Page:

start

On 13/04/2012 08:20, Peter Wendorff wrote:
-10 for adding defaults as a hint for mappers!!!
You sure know how to lower the barriers to entry and attract new mappers...
Every application using OSM data has to make assumptions about data not present in the database, sure, but reliable data has to be present in the database, as a missing tag in general can be both: missing/unknown, or "default", whatever "default" means.
And that's exactly the problem. The alternative to documented defaults, is explicit tagging for absolutely everything. No way will we ever get mappers to accept that they have to enter all that stuff a million times. And undocumented defaults make the data unreliable as you say.

If we would define a set of defaults and mappers follow that set, nobody will add "default" values again, and it's not possible to distinguish between default and unknown any more.
If there is no default value, don't define it. For very many important, everyday things, there are valid defaults, i.e. it is not "unknown" or even "unknowable", just not written down. If I'm on a normal road in a built-up area in the UK and there is no traffic sign to say otherwise, the speed limit IS 30mph.

end

Supplied information:
start

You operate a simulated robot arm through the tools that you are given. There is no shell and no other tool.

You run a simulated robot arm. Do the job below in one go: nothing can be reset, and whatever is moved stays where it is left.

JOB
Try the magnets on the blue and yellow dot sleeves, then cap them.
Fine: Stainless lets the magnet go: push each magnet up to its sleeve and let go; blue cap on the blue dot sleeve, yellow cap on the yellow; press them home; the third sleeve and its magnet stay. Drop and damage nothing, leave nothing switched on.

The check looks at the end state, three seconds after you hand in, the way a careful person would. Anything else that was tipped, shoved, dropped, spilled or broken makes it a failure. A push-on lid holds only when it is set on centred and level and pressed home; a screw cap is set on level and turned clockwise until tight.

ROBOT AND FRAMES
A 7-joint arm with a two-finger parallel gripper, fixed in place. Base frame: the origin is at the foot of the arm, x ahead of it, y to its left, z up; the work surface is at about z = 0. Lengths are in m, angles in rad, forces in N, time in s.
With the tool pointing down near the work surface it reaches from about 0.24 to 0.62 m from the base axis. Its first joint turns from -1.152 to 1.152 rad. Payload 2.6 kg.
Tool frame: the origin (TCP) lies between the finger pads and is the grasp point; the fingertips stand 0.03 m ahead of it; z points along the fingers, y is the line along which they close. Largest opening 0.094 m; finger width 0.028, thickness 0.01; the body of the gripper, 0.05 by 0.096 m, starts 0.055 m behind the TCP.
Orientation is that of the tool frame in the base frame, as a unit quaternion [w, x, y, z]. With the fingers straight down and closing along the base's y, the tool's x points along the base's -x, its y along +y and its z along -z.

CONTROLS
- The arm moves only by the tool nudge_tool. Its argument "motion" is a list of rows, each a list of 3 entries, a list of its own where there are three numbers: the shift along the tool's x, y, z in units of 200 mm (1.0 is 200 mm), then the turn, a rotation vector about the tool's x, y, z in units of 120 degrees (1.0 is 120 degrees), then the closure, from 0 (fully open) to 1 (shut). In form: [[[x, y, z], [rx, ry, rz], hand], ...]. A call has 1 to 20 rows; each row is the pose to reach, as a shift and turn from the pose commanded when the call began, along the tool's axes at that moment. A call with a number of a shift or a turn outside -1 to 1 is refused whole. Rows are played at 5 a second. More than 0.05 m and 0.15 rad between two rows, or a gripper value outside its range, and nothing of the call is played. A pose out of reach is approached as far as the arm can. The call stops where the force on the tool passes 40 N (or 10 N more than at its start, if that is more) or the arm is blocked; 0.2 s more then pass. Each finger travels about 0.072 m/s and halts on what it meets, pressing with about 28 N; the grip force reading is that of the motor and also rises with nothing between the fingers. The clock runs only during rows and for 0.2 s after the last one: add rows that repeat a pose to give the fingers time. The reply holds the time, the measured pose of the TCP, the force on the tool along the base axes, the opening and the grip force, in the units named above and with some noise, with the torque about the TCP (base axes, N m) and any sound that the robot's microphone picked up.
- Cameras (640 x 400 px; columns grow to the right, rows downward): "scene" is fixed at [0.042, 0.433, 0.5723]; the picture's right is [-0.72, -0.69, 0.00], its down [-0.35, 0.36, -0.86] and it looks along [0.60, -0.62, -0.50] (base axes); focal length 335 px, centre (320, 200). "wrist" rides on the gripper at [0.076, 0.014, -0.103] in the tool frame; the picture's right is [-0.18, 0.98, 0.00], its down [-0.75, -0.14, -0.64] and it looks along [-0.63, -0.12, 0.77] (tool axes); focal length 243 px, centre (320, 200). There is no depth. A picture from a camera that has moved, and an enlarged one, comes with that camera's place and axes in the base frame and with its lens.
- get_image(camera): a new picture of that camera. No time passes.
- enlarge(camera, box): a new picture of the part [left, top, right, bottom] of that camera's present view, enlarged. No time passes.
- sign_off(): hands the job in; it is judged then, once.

end

Exercise instructions:
Resume the page where it left off.

Answer for the task:
Yes, sure: Applications should have these default values, and probably it is useful to define some kind of "common defaults" in a file that can be used and parsed by applications, but this should not be part of the osm mapping work, but part of the software development around OSM (not in the osm core).

I don't make a distinction between the "OSM Core" and the software development. The two have to work together. What one writes, the other must be able to read and understand. Neither is truly autonomous as failing to understand and react to the needs of your stakeholders is a recipe for suicide.

If common applications publish their built-in assumptions, I expect they would tend to converge over time. If the mappers can be sure of how data consumers handle missing tags, there is no longer a necessity to tag everything so explicitly, thus saving time on mapping and lots of discussions, not to mention terabytes of data. Surely we are not going to add a tag for everything that an object is NOT.

I see this not just as a theoretical issue, but one of real practicality. Given that data consumers have a need for good data quality, one way of achieving that is by full explicit tagging. I just don't see that happening. A more heuristic approach involving documenting assumptions/defaults would allow the data's usability dramatically to be improved without full explicit tagging.


regards
Peter

Am 13.04.2012 08:11, schrieb Colin Smale:
Yes please!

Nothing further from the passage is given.